Ce verset met l'accent sur la gravité de la peine de Karet qui, dans ce cas, ne ressemble pas aux autres cas de retranchement mentionnés par la Torah à propos d'autres fautes.
En général, même si un jugement de karet est clairement prononcé,חס ושׁלום, il n'en résulte pas nécessairement une perte [totale] de sa part dans le Monde à venir.
En effet, ne sera effectivement retranchée de sa connexion que la petite étincelle de son âme qui a commis la faute, « la corde brisée » qui était jusqu'à présent reliée et attachée à la Racine de son Âme avec D.ieu, comme on l'a longuement expliqué dans le premier Portique.
Ici cependant, [la Torah] utilise une double expression de retranchement, ce qui signifie que la totalité du niveau de Nefesh a complètement perdu sa part dans la vie éternelle,חס ושׁלום, et n'a aucune part au Monde futur !
[L'interprétation de ce verset comme se rapportant à la négligence dans l'étude de la Torah] est rapportée comme une halakha, par le Rambam (Hilkhot Talmud Torah 3,13) et par le Beth Yossef (dans le Shulkhan Aroukh, Yoré Déah, Hilkhot Talmud Torah 246,25).
De même, Rabbénou Yona décrit dix niveaux de gravité de la faute, dont le plus grave est celui pour lequel 'Hazal enseignent [que celui qui s'en rend coupable] perd sa part du Monde à venir. Dans cette liste figurent ceux qui pourraient se consacrer à l'étude de la Torah et ne le font pas.
Dans le même ordre d'idées, Rabbi 'Haïm Vital décrit aussi cette faute comme susceptible d'exclure l'homme du Monde futur, « tissant dans le même tissu », et établit une équivalence avec le cas de ceux pour qui « le Guéhinom finira, mais pour eux il ne prendra jamais fin », que le Miséricordieux nous vienne en aide.

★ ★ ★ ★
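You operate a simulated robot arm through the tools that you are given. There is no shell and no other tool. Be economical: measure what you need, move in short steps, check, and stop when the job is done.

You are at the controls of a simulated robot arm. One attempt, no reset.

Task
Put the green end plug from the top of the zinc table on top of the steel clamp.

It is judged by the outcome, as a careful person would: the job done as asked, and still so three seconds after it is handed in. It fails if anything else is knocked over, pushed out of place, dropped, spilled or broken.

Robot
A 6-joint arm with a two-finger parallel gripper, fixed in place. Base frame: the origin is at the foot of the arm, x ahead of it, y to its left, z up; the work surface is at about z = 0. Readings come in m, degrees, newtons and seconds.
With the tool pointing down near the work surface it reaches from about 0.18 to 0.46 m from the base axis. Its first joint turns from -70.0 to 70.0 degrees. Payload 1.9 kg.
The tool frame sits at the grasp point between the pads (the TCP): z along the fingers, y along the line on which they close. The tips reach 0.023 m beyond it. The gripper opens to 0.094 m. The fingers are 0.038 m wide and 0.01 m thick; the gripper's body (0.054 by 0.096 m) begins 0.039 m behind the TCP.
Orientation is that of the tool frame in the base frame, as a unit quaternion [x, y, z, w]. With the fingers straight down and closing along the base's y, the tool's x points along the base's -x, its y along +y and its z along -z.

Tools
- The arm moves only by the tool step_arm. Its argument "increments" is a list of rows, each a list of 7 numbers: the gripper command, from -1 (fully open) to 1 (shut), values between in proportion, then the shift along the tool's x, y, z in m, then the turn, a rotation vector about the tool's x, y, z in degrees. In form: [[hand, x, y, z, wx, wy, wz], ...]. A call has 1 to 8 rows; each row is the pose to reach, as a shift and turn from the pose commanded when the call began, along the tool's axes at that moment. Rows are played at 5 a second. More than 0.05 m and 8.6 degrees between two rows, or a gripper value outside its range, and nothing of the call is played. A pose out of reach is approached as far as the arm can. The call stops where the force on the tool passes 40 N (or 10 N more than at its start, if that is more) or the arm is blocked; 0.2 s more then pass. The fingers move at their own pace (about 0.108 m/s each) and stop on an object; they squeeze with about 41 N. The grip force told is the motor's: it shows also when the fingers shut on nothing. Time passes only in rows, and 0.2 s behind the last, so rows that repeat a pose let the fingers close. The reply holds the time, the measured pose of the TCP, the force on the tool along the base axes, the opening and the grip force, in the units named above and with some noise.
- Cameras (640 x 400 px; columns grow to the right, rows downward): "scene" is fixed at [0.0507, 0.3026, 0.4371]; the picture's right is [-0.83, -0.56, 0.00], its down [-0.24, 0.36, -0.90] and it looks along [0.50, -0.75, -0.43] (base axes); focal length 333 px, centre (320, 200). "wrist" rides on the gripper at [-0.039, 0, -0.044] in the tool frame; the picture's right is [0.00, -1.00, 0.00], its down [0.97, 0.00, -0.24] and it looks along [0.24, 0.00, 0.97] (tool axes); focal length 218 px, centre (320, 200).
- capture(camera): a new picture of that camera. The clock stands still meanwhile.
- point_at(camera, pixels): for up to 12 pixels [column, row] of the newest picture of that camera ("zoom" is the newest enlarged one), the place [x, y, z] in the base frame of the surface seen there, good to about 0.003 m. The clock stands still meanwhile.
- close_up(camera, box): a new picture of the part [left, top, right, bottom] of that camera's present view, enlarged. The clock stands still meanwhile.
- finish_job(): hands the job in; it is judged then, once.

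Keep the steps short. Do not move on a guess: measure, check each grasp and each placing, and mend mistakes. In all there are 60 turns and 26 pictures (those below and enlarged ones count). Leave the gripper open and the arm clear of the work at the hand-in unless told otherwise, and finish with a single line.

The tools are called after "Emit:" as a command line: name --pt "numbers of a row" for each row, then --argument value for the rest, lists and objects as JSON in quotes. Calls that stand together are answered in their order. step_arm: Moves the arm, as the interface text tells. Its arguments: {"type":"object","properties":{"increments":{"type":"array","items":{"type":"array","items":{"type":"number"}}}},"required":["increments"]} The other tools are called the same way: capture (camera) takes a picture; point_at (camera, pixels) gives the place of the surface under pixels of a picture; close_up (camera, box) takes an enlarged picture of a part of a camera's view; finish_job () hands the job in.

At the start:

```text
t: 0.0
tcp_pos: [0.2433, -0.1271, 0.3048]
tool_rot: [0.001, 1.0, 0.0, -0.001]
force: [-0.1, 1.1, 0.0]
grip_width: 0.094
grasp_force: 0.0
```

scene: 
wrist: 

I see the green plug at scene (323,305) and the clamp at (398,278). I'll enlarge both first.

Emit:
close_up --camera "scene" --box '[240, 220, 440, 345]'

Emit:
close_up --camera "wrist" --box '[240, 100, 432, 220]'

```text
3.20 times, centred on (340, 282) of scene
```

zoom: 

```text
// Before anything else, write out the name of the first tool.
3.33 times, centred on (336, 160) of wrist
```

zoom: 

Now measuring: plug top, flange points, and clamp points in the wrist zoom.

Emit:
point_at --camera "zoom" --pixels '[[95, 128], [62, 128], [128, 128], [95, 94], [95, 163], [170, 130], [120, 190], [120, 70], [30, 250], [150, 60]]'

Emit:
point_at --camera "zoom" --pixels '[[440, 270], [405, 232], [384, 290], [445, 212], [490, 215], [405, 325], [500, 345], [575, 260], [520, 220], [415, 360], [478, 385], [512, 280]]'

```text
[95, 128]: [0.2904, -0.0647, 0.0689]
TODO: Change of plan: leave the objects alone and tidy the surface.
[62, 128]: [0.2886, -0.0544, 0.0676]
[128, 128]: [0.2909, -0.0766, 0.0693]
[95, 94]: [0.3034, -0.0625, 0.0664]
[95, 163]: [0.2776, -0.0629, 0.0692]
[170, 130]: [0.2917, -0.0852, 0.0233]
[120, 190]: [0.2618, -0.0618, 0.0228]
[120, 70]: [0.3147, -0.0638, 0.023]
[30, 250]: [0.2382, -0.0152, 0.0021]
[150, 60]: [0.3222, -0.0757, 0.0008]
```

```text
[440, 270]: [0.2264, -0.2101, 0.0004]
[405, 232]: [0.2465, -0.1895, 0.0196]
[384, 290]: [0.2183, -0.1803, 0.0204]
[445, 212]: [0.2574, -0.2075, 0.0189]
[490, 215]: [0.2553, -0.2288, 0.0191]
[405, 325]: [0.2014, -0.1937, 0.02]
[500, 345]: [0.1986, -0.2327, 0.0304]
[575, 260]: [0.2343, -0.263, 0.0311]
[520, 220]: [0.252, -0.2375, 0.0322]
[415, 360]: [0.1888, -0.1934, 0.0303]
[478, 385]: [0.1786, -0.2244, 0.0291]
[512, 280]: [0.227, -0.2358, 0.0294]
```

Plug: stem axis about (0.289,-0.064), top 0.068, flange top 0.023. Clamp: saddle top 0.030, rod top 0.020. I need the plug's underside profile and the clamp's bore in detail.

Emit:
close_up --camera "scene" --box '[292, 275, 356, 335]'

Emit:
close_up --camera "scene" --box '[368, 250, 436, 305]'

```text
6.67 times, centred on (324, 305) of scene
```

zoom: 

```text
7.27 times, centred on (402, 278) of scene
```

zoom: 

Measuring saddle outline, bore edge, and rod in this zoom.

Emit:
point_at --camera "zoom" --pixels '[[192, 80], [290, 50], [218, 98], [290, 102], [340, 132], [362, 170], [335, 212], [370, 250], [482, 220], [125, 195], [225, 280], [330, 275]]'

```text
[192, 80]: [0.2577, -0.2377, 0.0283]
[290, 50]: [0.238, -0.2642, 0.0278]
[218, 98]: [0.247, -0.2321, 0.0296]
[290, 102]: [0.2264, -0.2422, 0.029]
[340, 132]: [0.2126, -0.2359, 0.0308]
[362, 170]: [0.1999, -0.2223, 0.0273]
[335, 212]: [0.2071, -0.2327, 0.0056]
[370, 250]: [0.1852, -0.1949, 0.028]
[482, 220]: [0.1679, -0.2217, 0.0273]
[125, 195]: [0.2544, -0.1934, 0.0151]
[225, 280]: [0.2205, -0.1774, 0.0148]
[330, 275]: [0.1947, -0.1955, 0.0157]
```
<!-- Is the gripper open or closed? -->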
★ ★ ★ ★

Le Rambam et le Beit Yossef, sous les mêmes références, [fixent également la Halakha qui concerne] celui qui a étudié, mais a cessé ensuite de le faire, pour s'engager dans les vanités du monde, négligeant l'étude. Celui-là subit le même jugement que celui qui pourrait étudier et ne le fait pas.
De la même manière, dans ce jugement ; « עֲוֹנוֹתֵיכֶם, הִטּוּ-אֵלֶּה; וְחַטֹּאותֵיכֶם, מָנְעוּ הַטּוֹב מִכֶּם - Ce sont vos fautes qui ont dérangé le cours de ces lois, vos péchés qui vous ont privés de ces bienfaits. » (Yirmeyahou 5,25).
Il avait la possibilité de s'adonner à l'étude, et « par l'infatuation de son cœur » et « le mépris de son âme » (deux expressions tirées de Yirmeyahou 49,16 et Ye'hezqel 36,5), il a choisi et « pris une mauvaise acquisition pour lui-même » (expression tirée de Sotah 10b) pour les autres, et pour tous les mondes.
Méprisant la vie éternelle de la Sainte Torah - qui est la vie et la lumière des mondes - par laquelle il était attaché, si l'on peut s'exprimer ainsi, à D.ieu Lui-même qui donne vie à toute créature.
[Au contraire] il a étendu la main pour détruire le Palais du Roi, [provoquant] la diminution, l'obscurcissement et l'extinction de l'épanchement de lumière [divine] sur les mondes et sur son âme elle-même.
[Dès lors], pourquoi jouirait-il de la vie authentique, puisqu'aussi bien il s'est interdit à lui-même de voir la lumière de la vie éternelle. Il ne pourra pas supporter la puissante intensité de la Lumière supérieure, parce qu'il en a pas fait l'expérience lorsqu'il était dans ce monde.
[Tout se passe comme si la Lumière supérieure, le Bien suprême dont le Créateur veut nous faire bénéficier grâce à nos actions au cours de la vie terrestre, demandait une sorte d'entraînement, sans quoi l'intensité de cette Lumière serait impossible à supporter. Cet entraînement, enseigne le Nefesh ha'Haïm, c'est l'étude de la Torah !]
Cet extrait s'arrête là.